WHAT IS ASKED:
**a)** Set down the supplied passage as it stands from "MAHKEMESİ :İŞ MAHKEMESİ" to "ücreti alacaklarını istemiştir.", and nothing more.
**b)** Take up the supplied passage again after its last words.

SUPPLIED PASSAGE:
[Start]

9. Hukuk Dairesi 2016/12367 E. , 2020/1618 K.

Kilitli
Kullanıcı avatarı
İctihat
Mesajlar: 681327
Kayıt: 30 Mar 2021, 02:46

9. Hukuk Dairesi 2016/12367 E. , 2020/1618 K.


'İçtihat Metni'


MAHKEMESİ :İŞ MAHKEMESİ


Taraflar arasında görülen dava sonucunda verilen kararın, temyizen incelenmesi taraflar vekillerince istenilmekle, temyiz taleplerinin süresinde olduğu anlaşıldı. Dava dosyası için Tetkik Hakimi tarafından düzenlenen rapor dinlendikten sonra dosya incelendi, gereği konuşulup düşünüldü:

YARGITAY KARARI

A) Davacı isteminin özeti:
Davacı vekili, davalı iş yerinde 01/05/2012 tarihinden hiçbir sebep olmadan işine son verildiği 21/06/2013 tarihine kadar çalıştığını, ücretinin 1.500,00 TL olduğunu, bir kısım işçilik alacaklarının ödenmediğini ileri sürerek kıdem tazminatı, ihbar tazminatı, ücret, fazla mesai ücreti ve hafta tatili ücreti alacaklarını istemiştir.

[End]

GIVEN MATERIAL:
[Start]

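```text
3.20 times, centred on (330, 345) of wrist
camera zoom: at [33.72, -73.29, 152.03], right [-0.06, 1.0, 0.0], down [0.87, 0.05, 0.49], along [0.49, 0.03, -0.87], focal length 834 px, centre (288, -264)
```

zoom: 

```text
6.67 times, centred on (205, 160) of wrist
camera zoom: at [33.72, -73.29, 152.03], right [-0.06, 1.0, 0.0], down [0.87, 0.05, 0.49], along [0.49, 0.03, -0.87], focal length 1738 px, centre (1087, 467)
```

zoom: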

[End]

ANSWERS TO THE PROBLEMS:
**a)**
MAHKEMESİ :İŞ MAHKEMESİ


Taraflar arasında görülen dava sonucunda verilen kararın, temyizen incelenmesi taraflar vekillerince istenilmekle, temyiz taleplerinin süresinde olduğu anlaşıldı. Dava dosyası için Tetkik Hakimi tarafından düzenlenen rapor dinlendikten sonra dosya incelendi, gereği konuşulup düşünüldü:

YARGITAY KARARI

A) Davacı isteminin özeti:
Davacı vekili, davalı iş yerinde 01/05/2012 tarihinden hiçbir sebep olmadan işine son verildiği 21/06/2013 tarihine kadar çalıştığını, ücretinin 1.500,00 TL olduğunu, bir kısım işçilik alacaklarının ödenmediğini ileri sürerek kıdem tazminatı, ihbar tazminatı, ücret, fazla mesai ücreti ve hafta tatili ücreti alacaklarını istemiştir.

**b)**
B)Davalı cevabının özeti:
Davalı vekili, davacının 02/05/2012-11/06/2013 tarihleri arası Viaportprojesinde çalıştığını, 12/06/2013 tarihinden itibaren ise ihtiyaç sebebi ile aynı görevde ...projesinde görevlendirildiğini, 21/06/2013 tarihinden itibaren mazeretsiz olarak göreve gelmediğini kendisine ihtar çekildiğini, ihtara rağmen görevine dönmediğini, bu nedenle iş akdinin haklı nedenle sona erdirildiğini, her türlü hak ve alacağının ödendiğini tazminat hakkının olmadığını, iddia ve taleplerin yersiz olduğunu savunarak davanın reddini istemiştir.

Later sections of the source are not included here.